* EXTRACT PROVIDED *
Japan Formal Policy Development
After a largely informal process within elite circles
in which
ideas were discussed and developed, steps might be taken
to
institute more formal policy development. This process
often took
place in deliberation councils (shingikai). There
were about
200 shingikai, each attached to a ministry; their
members
were both officials and prominent private individuals in
business,
education, and other fields. The shingikai played a
large
role in facilitating communication among those who
ordinarily might
not meet. Given the tendency for real negotiations in
Japan to be
conducted privately (in the nemawashi, or root
binding,
process of consensus building), the shingikai often
represented a fairly advanced stage in policy formulation
in which
relatively minor differences could be thrashed out and the
resulting decisions couched in language acceptable to all.
These
bodies were legally established but had no authority to
oblige
governments to adopt their recommendations.
The most important deliberation council during the
1980s was
the Provisional Commission for Administrative Reform,
established
in March 1981 by Prime Minister Suzuki Zenko. The
commission had
nine members, assisted in their deliberations by six
advisers,
twenty-one "expert members," and around fifty
"councillors"

* DATA BLOCK *
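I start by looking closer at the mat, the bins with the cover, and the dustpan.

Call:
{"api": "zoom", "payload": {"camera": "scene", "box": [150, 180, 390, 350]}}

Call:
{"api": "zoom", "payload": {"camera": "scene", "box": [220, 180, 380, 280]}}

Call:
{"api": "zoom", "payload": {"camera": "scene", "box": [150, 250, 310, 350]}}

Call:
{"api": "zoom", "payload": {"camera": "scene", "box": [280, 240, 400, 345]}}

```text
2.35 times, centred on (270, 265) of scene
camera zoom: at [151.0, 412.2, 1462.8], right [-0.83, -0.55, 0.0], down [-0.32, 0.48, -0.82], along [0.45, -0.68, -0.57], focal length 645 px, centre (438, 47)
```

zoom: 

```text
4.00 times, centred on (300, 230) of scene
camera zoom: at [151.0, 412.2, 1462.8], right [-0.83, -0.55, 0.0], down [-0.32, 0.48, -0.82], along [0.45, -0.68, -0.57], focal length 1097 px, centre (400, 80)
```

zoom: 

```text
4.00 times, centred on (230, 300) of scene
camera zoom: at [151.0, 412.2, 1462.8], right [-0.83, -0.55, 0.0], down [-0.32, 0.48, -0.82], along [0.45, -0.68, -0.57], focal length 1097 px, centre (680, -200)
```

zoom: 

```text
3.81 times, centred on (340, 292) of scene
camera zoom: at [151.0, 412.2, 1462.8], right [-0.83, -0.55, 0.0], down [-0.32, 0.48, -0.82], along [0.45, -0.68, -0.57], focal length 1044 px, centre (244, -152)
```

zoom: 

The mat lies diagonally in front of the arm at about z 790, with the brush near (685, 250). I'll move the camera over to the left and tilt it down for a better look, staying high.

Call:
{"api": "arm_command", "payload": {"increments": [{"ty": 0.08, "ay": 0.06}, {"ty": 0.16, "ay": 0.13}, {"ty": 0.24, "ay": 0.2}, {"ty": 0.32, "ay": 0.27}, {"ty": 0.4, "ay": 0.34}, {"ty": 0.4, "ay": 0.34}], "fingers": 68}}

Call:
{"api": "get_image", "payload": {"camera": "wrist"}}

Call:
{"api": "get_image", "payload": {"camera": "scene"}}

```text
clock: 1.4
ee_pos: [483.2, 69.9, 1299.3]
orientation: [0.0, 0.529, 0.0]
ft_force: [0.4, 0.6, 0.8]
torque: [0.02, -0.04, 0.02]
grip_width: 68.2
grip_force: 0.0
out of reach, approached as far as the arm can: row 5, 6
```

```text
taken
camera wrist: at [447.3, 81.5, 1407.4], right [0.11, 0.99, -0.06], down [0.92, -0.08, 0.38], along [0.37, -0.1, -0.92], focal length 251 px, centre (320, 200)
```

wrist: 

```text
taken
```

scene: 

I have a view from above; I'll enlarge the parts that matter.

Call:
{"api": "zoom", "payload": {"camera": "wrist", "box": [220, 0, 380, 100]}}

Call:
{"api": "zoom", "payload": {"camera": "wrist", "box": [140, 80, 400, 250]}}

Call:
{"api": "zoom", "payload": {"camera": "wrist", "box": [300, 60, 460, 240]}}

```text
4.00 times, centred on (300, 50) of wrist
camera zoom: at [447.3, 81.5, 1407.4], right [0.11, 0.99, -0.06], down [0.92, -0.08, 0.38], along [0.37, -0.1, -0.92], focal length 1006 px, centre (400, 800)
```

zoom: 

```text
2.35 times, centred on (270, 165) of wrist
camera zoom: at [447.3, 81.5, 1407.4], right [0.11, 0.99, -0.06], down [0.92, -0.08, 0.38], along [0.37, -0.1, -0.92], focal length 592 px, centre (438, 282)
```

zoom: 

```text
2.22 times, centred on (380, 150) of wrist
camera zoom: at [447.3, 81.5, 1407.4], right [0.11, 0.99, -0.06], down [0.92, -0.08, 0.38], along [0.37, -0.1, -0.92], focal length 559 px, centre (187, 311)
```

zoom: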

* BRIEF *
Transcribe all of the extract provided and nothing else.

* REPLY TO THE TASK *
Japan Formal Policy Development
After a largely informal process within elite circles
in which
ideas were discussed and developed, steps might be taken
to
institute more formal policy development. This process
often took
place in deliberation councils (shingikai). There
were about
200 shingikai, each attached to a ministry; their
members
were both officials and prominent private individuals in
business,
education, and other fields. The shingikai played a
large
role in facilitating communication among those who
ordinarily might
not meet. Given the tendency for real negotiations in
Japan to be
conducted privately (in the nemawashi, or root
binding,
process of consensus building), the shingikai often
represented a fairly advanced stage in policy formulation
in which
relatively minor differences could be thrashed out and the
resulting decisions couched in language acceptable to all.
These
bodies were legally established but had no authority to
oblige
governments to adopt their recommendations.
The most important deliberation council during the
1980s was
the Provisional Commission for Administrative Reform,
established
in March 1981 by Prime Minister Suzuki Zenko. The
commission had
nine members, assisted in their deliberations by six
advisers,
twenty-one "expert members," and around fifty
"councillors"